Easy to see why too. Even for someone who has built up this body of work, he new one is a cracker and a good portion of them are played here. “Dyin’ To Know” is simple and fun, “No Reason To Stay” is possessing of a chorus that almost makes it work the broken relationship that spawned it and is a real highlight of a set that stretches to close on two hours.

It helps that, although she’s the undoubted star, Shaw Taylor has a fine band around her. The organ of Drew Wynan particularly prominent in work like the funky “Diamonds In The Dirt”, and elevates things throughout, while drummer Lewis Perry and fabulously coiffured bass man Luigi Casanova are as good a rhythm section as there is.
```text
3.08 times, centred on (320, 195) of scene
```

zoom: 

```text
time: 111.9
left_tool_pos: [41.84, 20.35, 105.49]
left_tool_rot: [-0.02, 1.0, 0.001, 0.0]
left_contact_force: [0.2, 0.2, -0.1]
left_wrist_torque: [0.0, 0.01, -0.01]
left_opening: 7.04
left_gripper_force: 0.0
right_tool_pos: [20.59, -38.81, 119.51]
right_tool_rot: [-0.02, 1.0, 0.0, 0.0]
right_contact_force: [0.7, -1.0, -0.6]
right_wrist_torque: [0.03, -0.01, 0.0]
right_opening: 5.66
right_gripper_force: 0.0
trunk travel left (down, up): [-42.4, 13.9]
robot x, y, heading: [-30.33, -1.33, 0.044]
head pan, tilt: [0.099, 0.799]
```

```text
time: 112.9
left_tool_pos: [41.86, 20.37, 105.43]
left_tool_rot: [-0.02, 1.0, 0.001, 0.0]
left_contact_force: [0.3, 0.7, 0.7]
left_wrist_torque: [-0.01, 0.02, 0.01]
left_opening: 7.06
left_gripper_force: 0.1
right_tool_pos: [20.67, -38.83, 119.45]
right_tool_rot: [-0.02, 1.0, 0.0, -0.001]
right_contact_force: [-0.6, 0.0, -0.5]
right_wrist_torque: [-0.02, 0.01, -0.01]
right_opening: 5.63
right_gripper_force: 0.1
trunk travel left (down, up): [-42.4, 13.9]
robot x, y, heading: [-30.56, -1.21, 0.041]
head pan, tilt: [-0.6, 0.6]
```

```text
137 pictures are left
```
Joanne herself has cemented her reputation on three things and all are in evidence throughout here. First, hard work. She is brely ever off the road or out of the studio, second is her wonderful guitar playing – check out the solo in many, but “Tried, Tested And True” is particularly impressive – but third is her voice. Deep and with echoes of Janis Joplin, she is able to carry the songs with aplomb, as well as versatility.

A cover of Bowie’s “Wild Is The Wind” is lovingly delivered, with “Wanna Be My Lover” as different as can be, before one of the older ones, “Tied And Bound” soars a conclusion, and after an encore of “Goin’ Home” we do just that.

But s always, not before we’ve seen that yet again JST is a talent to cherish. Even in these boom times for blues, she’s one of the best – and she is finally getting her rewards.